# Data segment
▶

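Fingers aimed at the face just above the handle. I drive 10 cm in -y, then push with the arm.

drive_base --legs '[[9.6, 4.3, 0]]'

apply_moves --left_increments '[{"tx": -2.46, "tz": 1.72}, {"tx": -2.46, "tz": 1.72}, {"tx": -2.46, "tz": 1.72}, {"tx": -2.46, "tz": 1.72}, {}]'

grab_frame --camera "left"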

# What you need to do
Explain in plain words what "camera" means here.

◀

# What you need to do
A) Provide the original wording of the document passage from "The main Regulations" as far as "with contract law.".
B) Continue the document passage that opens with "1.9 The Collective".

# Document passage
▶

1.9 The Collective Investment in Transferable Securities (Contractual Scheme) Regulations 2013 will be ready for laying before Parliament when final checks have been completed. Details of the previous consultations are available at: http://www.hm-treasury.gov.uk/consult_contractual_schemes_collective_investment.htm

Responses received

1.10 The Government received 20 written responses to the January 2012 consultation and 7 written responses following the publication of revised draft Regulations in July 2012. Throughout the preparation of this legislation Treasury and HMRC has engaged with stakeholders and appropriate advisers and practitioners through a regular series of meetings and discussions. Of the original consultation responses six were received from businesses which use or operate funds, six from professional services or consultancy businesses, six from representative bodies and two from individuals. A full list of respondents is given in Annex A. The Government is also grateful for the assistance of the three working groups set up to discuss legal, tax and commercial issues. A list of working group members has also been provided in Annex A. Government responses to the questions posed in the January consultation paper are set out in Chapter 3.

Overall response to the regime

1.11 Most consultation responses have been strongly supportive of the introduction of two forms of authorised contractual scheme and were of the view that they would improve the UK’s competitiveness and encourage more funds to domicile in the UK. At the same time some respondents provided detailed comments and suggestions, particularly about:

  • the restriction on transfer of units;
  • the recognition by foreign courts of UK law which limits participants’ liability or otherwise protects investors;
  • provisions limiting the liability of participants;
  • the liability of the general partner of a the partnership scheme;
  • winding up an insolvent co-ownership scheme by the court as an unregistered company; and
  • the importance of ensuring that contractual schemes are recognised as transparent by foreign jurisdictions.

1.12 The Government’s response to these points is set out in Chapters 2 and 3. For detail on the changes to the capital gains tax rules on mergers and reconstructions, which affect all collective investment schemes and which have been introduced as part of this project, please see Annex B. For a short summary of the structure of the main draft Regulations (The Collective Investment in Transferable Securities (Contractual Scheme) Regulations 2013), please see Annex C. Under the Financial Services Act 2012 the Financial Conduct Authority (‘FCA’) will assume the relevant responsibilities of the Financial Services Authority (‘FSA’) with respect to the authorisation and supervision of tax transparent fund vehicles. Throughout this document, you may see references to both.

2. Main changes to the authorised contractual schemes

The main Regulations

  • The draft Regulations make provision for the formation of undertakings for collective investment constituted in accordance with contract law.
  • The draft Regulations provide for the authorisation and supervision of contractual schemes by the Financial Conduct Authority (“the FCA”) mainly by inserting a new Chapter (3A) in Part 17 of the Financial Services and Markets Act 2000 (“FSMA”).
  • The Government approach is to ensure that contractual schemes are authorised and regulated broadly in the same way as authorised unit trusts (“AUTs”) and open-ended investment companies (“OEICs”), taking account of the different legal principles and legislative framework which govern co-ownership and limited partnership.
  • The draft Regulations have been revised to take account of concerns and points that emerged on consultation and of comments made in specialist working groups set up to inform decisions about the structure of contractual schemes and how they should be regulated and wound up.
The Tax Regulations
  • Regulations will also be introduced that will ensure the correct capital gains tax, stamp tax and VAT treatment for the new funds.

◀

# Answers
A)
The main Regulations

  • The draft Regulations make provision for the formation of undertakings for collective investment constituted in accordance with contract law.

B)
  • The capital gains tax rules for authorised contractual schemes (“ACSs”) will provide that the co-ownership scheme is treated as opaque for gains for the purposes of UK tax resident investors. The regulations provide reliefs for life insurance companies who transfer assets into one of the new funds and clarify existing rules on mergers and reconstructions.
  • Schedule 19 will not be extended to cover ACSs, and a Stamp Duty Reserve Tax exemption is being introduced to help facilitate investment in the new funds.

2.1 The Government has received invaluable input from those who have responded to the consultation or have contributed through industry working groups set up to look at the tax, regulatory and insolvency aspects of the statutory instruments.

2.2 Most respondents were strongly supportive of the introduction of authorised contractual schemes. In response to feedback received a number of changes have been made to the draft Regulations since the original consultation and the subsequent technical consultation in August 2012.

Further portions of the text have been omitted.